The poor and refugees obviously have fewer resources than the well off, but they also may live in much less isolation from the natural world than I do. It’s fairly easy not just to adjust to, but also to ignore the impacts of weather on day to day life when you have a car, a pool, an air conditioned school, a climate controlled home. Some people I greatly respect, Andrés Duany for example, believe that within just a few years the impacts of climate change will be so obvious as to be undeniable. Others, the aforementioned John Michael Greer is one, believe that denial will actually increase as the effects become more ubiquitous. I wouldn’t claim to know, but I wonder if our wealth and technology continue to give us greater opportunity to avoid reality if this pattern of “getting while the getting is good” won’t persist on the part of the poor while the comfortable continue to ignore what is happening to their surroundings.
I find it interesting to watch.
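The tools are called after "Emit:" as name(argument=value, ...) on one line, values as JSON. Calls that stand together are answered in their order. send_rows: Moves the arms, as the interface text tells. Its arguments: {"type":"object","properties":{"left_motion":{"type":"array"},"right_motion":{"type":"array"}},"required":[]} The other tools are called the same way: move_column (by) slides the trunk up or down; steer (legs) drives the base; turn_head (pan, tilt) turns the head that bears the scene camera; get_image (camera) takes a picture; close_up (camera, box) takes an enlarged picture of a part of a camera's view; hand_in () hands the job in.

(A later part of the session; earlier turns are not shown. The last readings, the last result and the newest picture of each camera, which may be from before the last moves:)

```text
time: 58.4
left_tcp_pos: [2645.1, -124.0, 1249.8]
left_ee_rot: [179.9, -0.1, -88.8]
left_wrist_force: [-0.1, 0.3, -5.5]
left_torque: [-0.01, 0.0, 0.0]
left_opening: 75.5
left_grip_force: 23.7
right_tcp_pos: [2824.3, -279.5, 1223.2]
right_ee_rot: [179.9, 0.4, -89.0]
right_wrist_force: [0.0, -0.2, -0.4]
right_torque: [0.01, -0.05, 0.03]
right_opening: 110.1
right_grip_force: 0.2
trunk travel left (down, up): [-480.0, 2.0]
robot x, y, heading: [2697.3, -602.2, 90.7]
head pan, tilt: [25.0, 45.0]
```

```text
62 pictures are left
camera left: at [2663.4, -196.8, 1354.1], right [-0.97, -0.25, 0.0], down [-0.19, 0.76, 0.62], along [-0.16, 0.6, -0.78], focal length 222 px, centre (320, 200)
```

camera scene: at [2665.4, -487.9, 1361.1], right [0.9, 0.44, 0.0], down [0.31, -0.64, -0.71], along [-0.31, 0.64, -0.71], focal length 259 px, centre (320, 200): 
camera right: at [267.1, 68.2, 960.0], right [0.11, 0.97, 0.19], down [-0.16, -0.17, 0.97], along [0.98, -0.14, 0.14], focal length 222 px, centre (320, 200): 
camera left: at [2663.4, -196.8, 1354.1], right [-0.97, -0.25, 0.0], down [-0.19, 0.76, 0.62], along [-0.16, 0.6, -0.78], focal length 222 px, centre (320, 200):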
Things stay the same until they don’t I guess, and people will respond to a crisis when the crisis is upon them, but not before. I’m not implying I’d be any different. I don’t want to be in Florida or Texas, I don’t want to move to a city on the coast even. My house is 70 miles inland and 100′ above sea level, but if it were 7 miles and 10′ I wouldn’t be running for the hills either, I know that. What I wonder is if I’ll live long enough to see that moment when I ask myself the same question with which I started this essay, but the answer will be the opposite, and what will that look like, and how will we respond?
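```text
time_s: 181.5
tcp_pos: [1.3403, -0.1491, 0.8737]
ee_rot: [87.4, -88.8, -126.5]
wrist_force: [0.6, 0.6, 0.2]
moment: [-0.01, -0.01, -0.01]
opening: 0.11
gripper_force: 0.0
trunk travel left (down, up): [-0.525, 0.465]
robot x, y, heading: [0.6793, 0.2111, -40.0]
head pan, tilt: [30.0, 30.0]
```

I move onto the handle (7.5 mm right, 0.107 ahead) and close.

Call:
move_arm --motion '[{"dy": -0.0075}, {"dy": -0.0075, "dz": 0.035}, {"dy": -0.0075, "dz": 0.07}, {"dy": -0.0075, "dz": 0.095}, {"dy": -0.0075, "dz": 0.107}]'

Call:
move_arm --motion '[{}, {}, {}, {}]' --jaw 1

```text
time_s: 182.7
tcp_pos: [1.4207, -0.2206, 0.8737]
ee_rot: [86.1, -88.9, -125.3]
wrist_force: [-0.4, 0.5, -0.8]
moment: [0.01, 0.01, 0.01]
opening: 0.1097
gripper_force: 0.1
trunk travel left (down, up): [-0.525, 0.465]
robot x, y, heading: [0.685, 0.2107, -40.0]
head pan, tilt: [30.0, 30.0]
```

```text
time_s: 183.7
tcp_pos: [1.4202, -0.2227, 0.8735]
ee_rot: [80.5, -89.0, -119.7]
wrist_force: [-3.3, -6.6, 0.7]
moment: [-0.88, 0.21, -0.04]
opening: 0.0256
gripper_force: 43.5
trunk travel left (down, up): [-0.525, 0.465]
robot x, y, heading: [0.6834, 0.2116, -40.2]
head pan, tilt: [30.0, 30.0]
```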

Soooo…. here in California we just experienced devastating floods that submerged whole towns along multiple rivers. This is on the heals of two years of unusually large and destructive forest fires that spread from Canada to Colorado and everything in between. We’re getting record amounts of rain and snow (in the mountains) this year after four years of debilitating drought.
Is this the result of a changing climate or is it part of natural cycles and the fact that humans have been building more stuff in more places and tinkering with things like suppressing small wild fires for the last century until the fuel load was out of control?
I don’t know. What I do know for sure is that people are very keen to take action during an emergency, but do absolutely nothing on a pleasant sunny day. And the things that people do in response to disastrous weather is all stuff that burns more fossil fuels.
Heat wave? Time to install an air conditioner. Crazy cold weather? Time to crank up the thermostat. Floods and fires? The Jacuzzi effect kicks in with insurance money as people decide to put on an addition to the house when they rebuild.
Of course there are all the folks with no money and no insurance who attempt to migrate to safer territory or are forced to suck up the damage in place – as you point out. How much energy is consumed building a 2,000 mile long concrete border wall?
I am not sure there are that many actions that can be taken, in reality. There are simply seven billion people, and many of them want the creature comforts and conveniences of “modernity”. Even if you and I drove a Prius (I know about the life cycle environmental impacts, but stay with me here), that will not stop the Indian farmer from burning his rice fields every year. Or Amazon from importing, using massive carbon-emitting cargo ships to bring the goods to the Port of Long Beach. Too many people, too much carbon, despite all of the “Agreements” and “carbon taxes” and “zero carbon goals”. Seven billion people. More seriously….300 million Americans. 400 million Europeans. Another billion “middle class” people in the rest of the world? They are not all going to be subsistence farmers.
All true, but I still wonder what will the general response/reaction/rejection entail.